> Dataset extract:
|---|

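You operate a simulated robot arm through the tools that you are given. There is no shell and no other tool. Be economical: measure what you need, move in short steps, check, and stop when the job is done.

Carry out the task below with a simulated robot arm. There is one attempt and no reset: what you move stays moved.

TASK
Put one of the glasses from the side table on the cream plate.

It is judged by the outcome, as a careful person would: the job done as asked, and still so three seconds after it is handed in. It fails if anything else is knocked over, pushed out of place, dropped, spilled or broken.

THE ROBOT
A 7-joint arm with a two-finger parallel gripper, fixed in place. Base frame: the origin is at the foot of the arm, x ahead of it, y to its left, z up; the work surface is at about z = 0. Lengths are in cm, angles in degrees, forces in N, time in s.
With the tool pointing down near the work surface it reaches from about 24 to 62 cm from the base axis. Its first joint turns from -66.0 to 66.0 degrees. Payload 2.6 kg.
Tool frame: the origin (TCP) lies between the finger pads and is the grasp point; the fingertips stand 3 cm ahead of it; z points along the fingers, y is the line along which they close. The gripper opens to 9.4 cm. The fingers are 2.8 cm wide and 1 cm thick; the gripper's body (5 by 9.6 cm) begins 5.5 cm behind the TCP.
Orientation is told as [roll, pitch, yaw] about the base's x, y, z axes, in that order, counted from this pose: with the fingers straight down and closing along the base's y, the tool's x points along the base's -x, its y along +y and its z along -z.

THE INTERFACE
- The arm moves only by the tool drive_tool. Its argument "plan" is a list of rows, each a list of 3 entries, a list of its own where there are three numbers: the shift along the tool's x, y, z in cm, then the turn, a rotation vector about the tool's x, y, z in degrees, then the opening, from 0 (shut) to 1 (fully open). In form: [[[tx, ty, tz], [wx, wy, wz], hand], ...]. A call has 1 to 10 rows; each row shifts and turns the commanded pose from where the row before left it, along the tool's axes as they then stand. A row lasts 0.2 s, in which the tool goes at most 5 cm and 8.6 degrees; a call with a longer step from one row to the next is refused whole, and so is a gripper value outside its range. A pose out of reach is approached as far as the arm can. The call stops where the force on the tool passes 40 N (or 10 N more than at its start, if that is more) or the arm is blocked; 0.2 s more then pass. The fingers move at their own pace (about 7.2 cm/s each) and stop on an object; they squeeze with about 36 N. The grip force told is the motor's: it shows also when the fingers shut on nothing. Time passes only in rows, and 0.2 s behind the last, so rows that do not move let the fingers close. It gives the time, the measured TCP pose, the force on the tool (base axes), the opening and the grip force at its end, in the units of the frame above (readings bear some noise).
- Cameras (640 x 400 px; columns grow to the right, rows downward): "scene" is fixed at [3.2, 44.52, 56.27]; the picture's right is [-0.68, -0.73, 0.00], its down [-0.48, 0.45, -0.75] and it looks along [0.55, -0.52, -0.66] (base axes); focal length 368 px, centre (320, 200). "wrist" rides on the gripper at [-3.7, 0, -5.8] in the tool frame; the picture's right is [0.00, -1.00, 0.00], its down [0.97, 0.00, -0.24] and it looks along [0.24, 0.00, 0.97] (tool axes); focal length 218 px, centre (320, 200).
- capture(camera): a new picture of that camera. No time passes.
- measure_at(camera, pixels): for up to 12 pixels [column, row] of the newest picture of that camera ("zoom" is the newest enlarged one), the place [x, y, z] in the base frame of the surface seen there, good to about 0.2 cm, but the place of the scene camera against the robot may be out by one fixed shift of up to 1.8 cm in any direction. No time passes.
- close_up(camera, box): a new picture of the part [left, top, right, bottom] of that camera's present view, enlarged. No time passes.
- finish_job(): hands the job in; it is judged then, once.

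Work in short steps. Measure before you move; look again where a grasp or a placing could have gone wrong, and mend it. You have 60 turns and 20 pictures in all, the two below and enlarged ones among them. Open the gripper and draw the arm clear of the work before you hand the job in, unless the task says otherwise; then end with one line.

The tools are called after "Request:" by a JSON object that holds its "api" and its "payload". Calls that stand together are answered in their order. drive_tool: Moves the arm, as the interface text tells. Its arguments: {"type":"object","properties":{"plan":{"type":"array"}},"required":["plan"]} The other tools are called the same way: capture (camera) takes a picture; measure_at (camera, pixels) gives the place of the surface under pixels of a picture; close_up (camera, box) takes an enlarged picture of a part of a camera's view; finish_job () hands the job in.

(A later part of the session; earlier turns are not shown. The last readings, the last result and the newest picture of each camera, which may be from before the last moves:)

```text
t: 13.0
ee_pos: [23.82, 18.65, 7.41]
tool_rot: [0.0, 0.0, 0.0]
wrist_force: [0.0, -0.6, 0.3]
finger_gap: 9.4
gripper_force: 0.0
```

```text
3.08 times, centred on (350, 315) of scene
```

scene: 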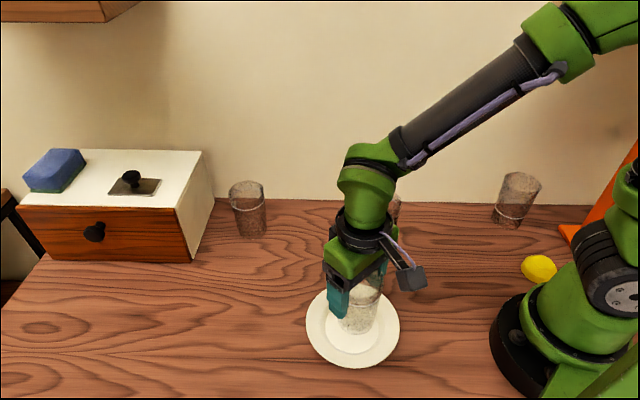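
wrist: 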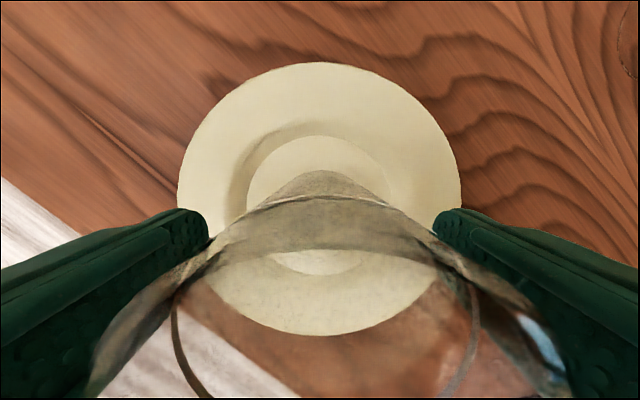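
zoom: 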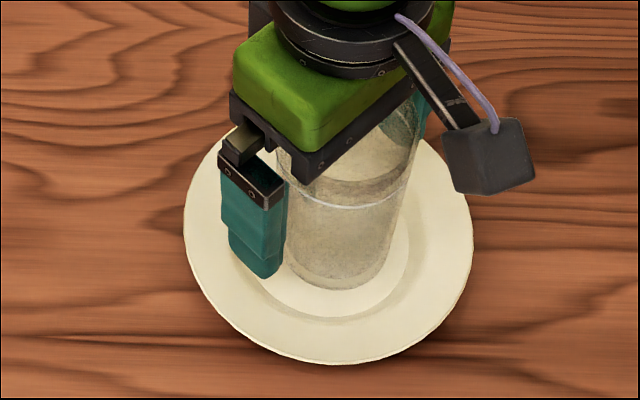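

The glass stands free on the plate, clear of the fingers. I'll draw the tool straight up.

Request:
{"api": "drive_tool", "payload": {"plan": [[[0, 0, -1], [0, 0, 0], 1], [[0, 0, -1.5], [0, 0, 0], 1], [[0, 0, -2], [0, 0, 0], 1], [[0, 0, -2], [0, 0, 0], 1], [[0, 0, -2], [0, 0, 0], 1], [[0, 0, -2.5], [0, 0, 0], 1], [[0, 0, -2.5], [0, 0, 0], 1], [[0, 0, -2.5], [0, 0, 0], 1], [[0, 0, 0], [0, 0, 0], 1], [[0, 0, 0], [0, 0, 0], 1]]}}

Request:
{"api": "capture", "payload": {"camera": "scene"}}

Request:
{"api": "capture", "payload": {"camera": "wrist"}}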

|---|

> Task objective:
Without the pictures, write out all of the material exactly.

> The response:
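You operate a simulated robot arm through the tools that you are given. There is no shell and no other tool. Be economical: measure what you need, move in short steps, check, and stop when the job is done.

Carry out the task below with a simulated robot arm. There is one attempt and no reset: what you move stays moved.

TASK
Put one of the glasses from the side table on the cream plate.

It is judged by the outcome, as a careful person would: the job done as asked, and still so three seconds after it is handed in. It fails if anything else is knocked over, pushed out of place, dropped, spilled or broken.

THE ROBOT
A 7-joint arm with a two-finger parallel gripper, fixed in place. Base frame: the origin is at the foot of the arm, x ahead of it, y to its left, z up; the work surface is at about z = 0. Lengths are in cm, angles in degrees, forces in N, time in s.
With the tool pointing down near the work surface it reaches from about 24 to 62 cm from the base axis. Its first joint turns from -66.0 to 66.0 degrees. Payload 2.6 kg.
Tool frame: the origin (TCP) lies between the finger pads and is the grasp point; the fingertips stand 3 cm ahead of it; z points along the fingers, y is the line along which they close. The gripper opens to 9.4 cm. The fingers are 2.8 cm wide and 1 cm thick; the gripper's body (5 by 9.6 cm) begins 5.5 cm behind the TCP.
Orientation is told as [roll, pitch, yaw] about the base's x, y, z axes, in that order, counted from this pose: with the fingers straight down and closing along the base's y, the tool's x points along the base's -x, its y along +y and its z along -z.

THE INTERFACE
- The arm moves only by the tool drive_tool. Its argument "plan" is a list of rows, each a list of 3 entries, a list of its own where there are three numbers: the shift along the tool's x, y, z in cm, then the turn, a rotation vector about the tool's x, y, z in degrees, then the opening, from 0 (shut) to 1 (fully open). In form: [[[tx, ty, tz], [wx, wy, wz], hand], ...]. A call has 1 to 10 rows; each row shifts and turns the commanded pose from where the row before left it, along the tool's axes as they then stand. A row lasts 0.2 s, in which the tool goes at most 5 cm and 8.6 degrees; a call with a longer step from one row to the next is refused whole, and so is a gripper value outside its range. A pose out of reach is approached as far as the arm can. The call stops where the force on the tool passes 40 N (or 10 N more than at its start, if that is more) or the arm is blocked; 0.2 s more then pass. The fingers move at their own pace (about 7.2 cm/s each) and stop on an object; they squeeze with about 36 N. The grip force told is the motor's: it shows also when the fingers shut on nothing. Time passes only in rows, and 0.2 s behind the last, so rows that do not move let the fingers close. It gives the time, the measured TCP pose, the force on the tool (base axes), the opening and the grip force at its end, in the units of the frame above (readings bear some noise).
- Cameras (640 x 400 px; columns grow to the right, rows downward): "scene" is fixed at [3.2, 44.52, 56.27]; the picture's right is [-0.68, -0.73, 0.00], its down [-0.48, 0.45, -0.75] and it looks along [0.55, -0.52, -0.66] (base axes); focal length 368 px, centre (320, 200). "wrist" rides on the gripper at [-3.7, 0, -5.8] in the tool frame; the picture's right is [0.00, -1.00, 0.00], its down [0.97, 0.00, -0.24] and it looks along [0.24, 0.00, 0.97] (tool axes); focal length 218 px, centre (320, 200).
- capture(camera): a new picture of that camera. No time passes.
- measure_at(camera, pixels): for up to 12 pixels [column, row] of the newest picture of that camera ("zoom" is the newest enlarged one), the place [x, y, z] in the base frame of the surface seen there, good to about 0.2 cm, but the place of the scene camera against the robot may be out by one fixed shift of up to 1.8 cm in any direction. No time passes.
- close_up(camera, box): a new picture of the part [left, top, right, bottom] of that camera's present view, enlarged. No time passes.
- finish_job(): hands the job in; it is judged then, once.

Work in short steps. Measure before you move; look again where a grasp or a placing could have gone wrong, and mend it. You have 60 turns and 20 pictures in all, the two below and enlarged ones among them. Open the gripper and draw the arm clear of the work before you hand the job in, unless the task says otherwise; then end with one line.

The tools are called after "Request:" by a JSON object that holds its "api" and its "payload". Calls that stand together are answered in their order. drive_tool: Moves the arm, as the interface text tells. Its arguments: {"type":"object","properties":{"plan":{"type":"array"}},"required":["plan"]} The other tools are called the same way: capture (camera) takes a picture; measure_at (camera, pixels) gives the place of the surface under pixels of a picture; close_up (camera, box) takes an enlarged picture of a part of a camera's view; finish_job () hands the job in.

(A later part of the session; earlier turns are not shown. The last readings, the last result and the newest picture of each camera, which may be from before the last moves:)

```text
t: 13.0
ee_pos: [23.82, 18.65, 7.41]
tool_rot: [0.0, 0.0, 0.0]
wrist_force: [0.0, -0.6, 0.3]
finger_gap: 9.4
gripper_force: 0.0
```

```text
3.08 times, centred on (350, 315) of scene
```

scene: 
wrist: 
zoom: 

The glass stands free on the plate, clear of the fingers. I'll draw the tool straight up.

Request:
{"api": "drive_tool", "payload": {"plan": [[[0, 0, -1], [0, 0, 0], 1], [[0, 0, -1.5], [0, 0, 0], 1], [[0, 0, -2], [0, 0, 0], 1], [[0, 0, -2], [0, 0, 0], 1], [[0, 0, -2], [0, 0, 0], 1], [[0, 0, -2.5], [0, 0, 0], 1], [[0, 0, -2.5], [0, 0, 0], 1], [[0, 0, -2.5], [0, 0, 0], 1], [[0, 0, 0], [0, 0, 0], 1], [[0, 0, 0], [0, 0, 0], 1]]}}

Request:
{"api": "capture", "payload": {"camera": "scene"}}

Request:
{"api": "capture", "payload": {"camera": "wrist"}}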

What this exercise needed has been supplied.